NHRA Title Sponsor Switching from POWERade to Full Throttle in 2009
Written by David Lamm · April 25, 2008
In an announcement made jointly by the NHRA and the Coca-Cola corporation, the POWERade brand will be replaced by Coca-Cola’s energy drink brand, Full Throttle, as title sponsor of the NHRA’s professional series in 2009. The announcement also revealed the deal includes a two-year partnership extension through the 2013 season and the new series will be called the NHRA Full Throttle Drag Racing Series. For the sake of the sport of NHRA drag racing, let’s hope the Full Throttle brand managers take this sponsorship more seriously than the POWERade brand managers did.
NHRA.com: Full Throttle energy drink to rev up with title sponsorship of NHRA series
In a conference call conducted at 1 pm eastern, NHRA President Tom Compton and a Coca-Cola/Full Throttle representative made some brief statements and answered a handful of questions regarding the sponsorship. No mention was made regarding increasing the race purses or the payouts to the champions. The media was assured that the Full Throttle brand will make this sponsorship the cornerstone of their marketing efforts and that NHRA will be front and center in future marketing efforts. Compton clarified that race teams that currently have sponsorships with competing energy drinks, i.e. Tommy Johnson Jr.’s Monster Energy Drink Dodge Charger R/T and Jerry Toliver’s Rockstar Dodge Charger R/T, will be grandfathered into this sponsorship agreement. Race teams with deals with competing products currently in place will be allowed to extend those contracts so long as there is no break in continuous sponsorship. No new sponsorships from competing brands will be allowed to enter the sport that are not currently involved as of this weekend. Also, sports drinks like Gatorade or Vitamin Water may sponsor naming rights of individual races and race teams in 2009 and 2010.

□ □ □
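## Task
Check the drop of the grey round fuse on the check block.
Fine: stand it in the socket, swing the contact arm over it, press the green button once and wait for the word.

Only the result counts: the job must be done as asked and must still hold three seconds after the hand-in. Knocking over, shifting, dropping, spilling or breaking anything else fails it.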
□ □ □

To editorialize, this sponsorship looks good on the surface in that an energy drink fits the NHRA demographic and the overall spirit of competition more than a sports drink. No matter how much of a perfect fit this looks like on paper, the real test will be the amount of money and marketing Full Throttle puts behind its sponsorship. Increasing individual race payouts is a great start. Paying both Top Fuel and Funny Car champions $1 million each will help elevate the sport to new levels. In all honesty, you can not have a sport where one crash or one explosion can cost a race team $150,000 yet only pay the champion $500,000 at the end of the year.
Hopefully the Full Throttle brand managers will learn from the way Winston activated their sponsorship of the NHRA and not follow the lackadaisical approach POWERade took. Time will tell.